The newly appointed president of the Public Investors Arbitration Bar Association, Philip Aidikoff, is prioritizing expungement and arbitrator classification. Aidikoff, partner at Aidikoff & Uhl in Beverly Hills, California, said he backs a National Association of Securities Dealers Notice to Members 01-65 to establish criteria for expunging items from the Central Registration Depository. Comments for the proposal are due Nov. 24. Under the proposal, expungement of information that is a result of an arbitration hearing, for example, must contain statements that are deemed a factual impossibility or clear error; without legal merit; or defamatory in nature.

Aidikoff said the NASD proposal properly protect broker/dealer and brokers, citing the provision about expunging false and defamatory information. Customer complaints being expunged as a result of a private agreement between the firm and customer, was one PIABA concern, he noted, adding the public has a right to know if a rep has numerous complaints against him. PIABA has said the practice of expunging information from the CRD as a result of a settlement agreement means clients are ultimately responsible for policing and deciding what ends upon on a broker’s CRD complaint file (CR, 10/9/2000).

The issue of arbitrator definitions is another issue that has not been settled, Aidikoff said.

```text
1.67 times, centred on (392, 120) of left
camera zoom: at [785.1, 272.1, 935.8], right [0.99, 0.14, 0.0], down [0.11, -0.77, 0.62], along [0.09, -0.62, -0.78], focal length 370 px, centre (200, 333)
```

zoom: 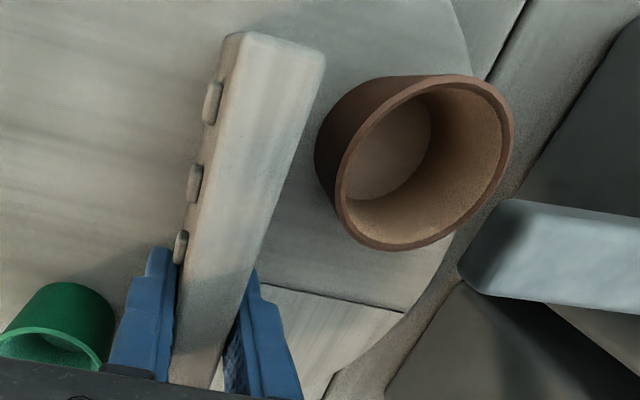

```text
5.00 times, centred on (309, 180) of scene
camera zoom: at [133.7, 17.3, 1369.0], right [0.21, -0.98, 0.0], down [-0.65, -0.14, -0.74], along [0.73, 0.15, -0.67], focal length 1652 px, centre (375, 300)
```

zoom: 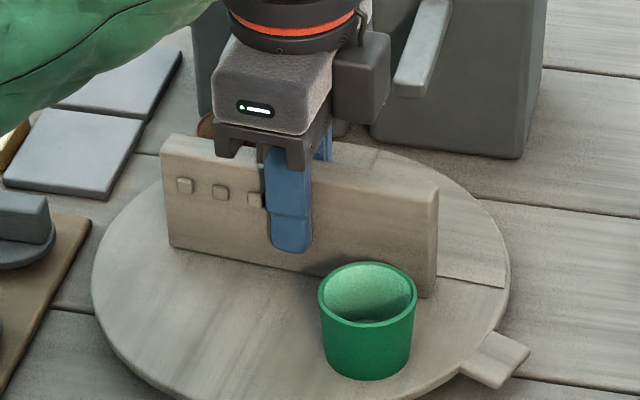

Definitions of arbitrators from the Securities Industry Conference on Arbitration and the New York Stock Exchange are different from those at the NASD, he said, adding the definitions are important for the classification method of determining who sits on arbitration panels. The arbitrator definition issue was one for former PIABA president Seth Lipner, partner at Deutch & Lipner in Garden City, N.Y., who Aidikoff replaced after the PIABA annual meeting last month. Currently to be a public arbitrator, under NASD rules, attorneys need to have spent no more than 20% over 10 years (CR, 10/24/2000).

PIABA also filed a lawsuit in a U.S. District Court in New Jersey Oct. 29 against the Securities Arbitration Commentator, and its partner Commerce Clearing House, for access to its database of arbitration awards, which Aidikoff said are public documents. The NASD Dispute Resolution with SAC maintains a database of arbitration awards on line through SAC’s Web site. A PIABA announcement of the suit states it results from a CCH letter to PIABA accusing PIABA of violating unspecified intellectual property rights. CCH spokeswoman Marty Dale Walters said the suit asks the court to determine if PIABA can set up a database of awards using SAC and CCH data.